Etiket arşivi: 16 Nisan 2017 Halkoylaması

Rejim (2017 kurgusu) ve sistem (uygulaması)

İbrahim Ö.  Kaboğlu

İbrahim Ö. Kaboğlu

Siyaset 24.08.2023, BİRGÜN 

Rejim mi değişti, sistem mi? 2017 Anayasa değişikliği ile başlayan bu tartışma bugün de sürüyor. Yanıt açık: her ikisi de. Neden ve nasıl?

Kısaca : 2017’de Hükümet, parlamenter rejim ve siyasal sorumluluk ilkesi kaldırıldı; kurul halinde siyasal karar düzenekleri de.

Devlet ve yürütme adına bütün yetkiler tek kişide toplandı. Yürütme, CB ile özdeş kılındı ve Bakanlar siyaset dışında bırakıldı.

Siyasal rejim, Anayasa ile belirlenen yönetim biçimi”.

Siyasal sistem, siyasal rejimin işleyişini etkileyen (iktisadi, toplumsal, kültürel, dinsel) ögeleri de kapsayacak şekilde, toplumsal yapı ve siyasal yapı arasındaki ilişkiler bağlamında geniş anlaşılması”.

Buna göre, 16 Nisan 2017 halkoylaması ile ‘siyasal rejim’ değişti; bunun uygulaması ise ‘siyasal sistemi’ ortaya çıkardı.

Demokratik hukuk devleti, tek kişi yerine kurum/kurul ve kuralların yerleşmesiyle iktidarın sınırlanması ve o ölçüde özgürlüklerin güvencelenmesi sürecinde kuruldu.

2017’de ise, yönetim adına kolektif olarak ne varsa lağvedildi ve iktidarlar tek kişide birleştirildi.

Anayasa biliminin gereklerini yadsıyarak, iki yüz yıllık siyasal tarihimizin birikimini silmeyi amaçladı.
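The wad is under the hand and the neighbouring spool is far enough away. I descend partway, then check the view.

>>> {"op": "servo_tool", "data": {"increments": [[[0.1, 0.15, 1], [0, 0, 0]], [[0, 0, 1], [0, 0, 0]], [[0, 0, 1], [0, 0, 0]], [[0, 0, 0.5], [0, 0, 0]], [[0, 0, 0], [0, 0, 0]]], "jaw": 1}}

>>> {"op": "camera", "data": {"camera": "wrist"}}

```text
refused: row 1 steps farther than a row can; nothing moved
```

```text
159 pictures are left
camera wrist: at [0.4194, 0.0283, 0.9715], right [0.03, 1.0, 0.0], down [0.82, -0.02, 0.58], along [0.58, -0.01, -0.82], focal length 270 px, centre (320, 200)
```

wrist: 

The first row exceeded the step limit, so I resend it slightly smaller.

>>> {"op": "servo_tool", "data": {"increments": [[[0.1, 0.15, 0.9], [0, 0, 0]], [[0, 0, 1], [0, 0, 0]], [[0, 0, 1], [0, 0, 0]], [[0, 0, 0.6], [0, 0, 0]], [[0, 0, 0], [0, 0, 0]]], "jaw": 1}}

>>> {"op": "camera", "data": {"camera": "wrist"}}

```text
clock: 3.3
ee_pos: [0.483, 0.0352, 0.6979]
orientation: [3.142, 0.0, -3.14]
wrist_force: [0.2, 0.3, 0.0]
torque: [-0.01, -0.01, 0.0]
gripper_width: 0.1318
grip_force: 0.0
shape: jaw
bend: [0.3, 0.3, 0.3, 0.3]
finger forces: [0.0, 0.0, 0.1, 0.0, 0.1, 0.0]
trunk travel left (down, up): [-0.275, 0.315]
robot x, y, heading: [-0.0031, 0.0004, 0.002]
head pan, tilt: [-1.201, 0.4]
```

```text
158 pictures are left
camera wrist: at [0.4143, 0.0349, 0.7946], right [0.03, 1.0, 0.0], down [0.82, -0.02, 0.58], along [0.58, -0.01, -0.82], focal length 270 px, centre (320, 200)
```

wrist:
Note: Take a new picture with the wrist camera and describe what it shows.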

Ne var ki, beş yıllık işleyişin (sistem), 2017 kurgusundan (siyasal rejim) da tümüyle farklılaşmasında parti başkanlığı belirleyici oldu. Anayasa andı (tarafsızlık) ve uygulama (partizan) ayrışması açık.

YASAMA 

TBMM üyeleri, yasama faaliyetlerini –Anayasa ve kamu yararı gereği değil– genel başkan/lar talimatı ile yürütmekte.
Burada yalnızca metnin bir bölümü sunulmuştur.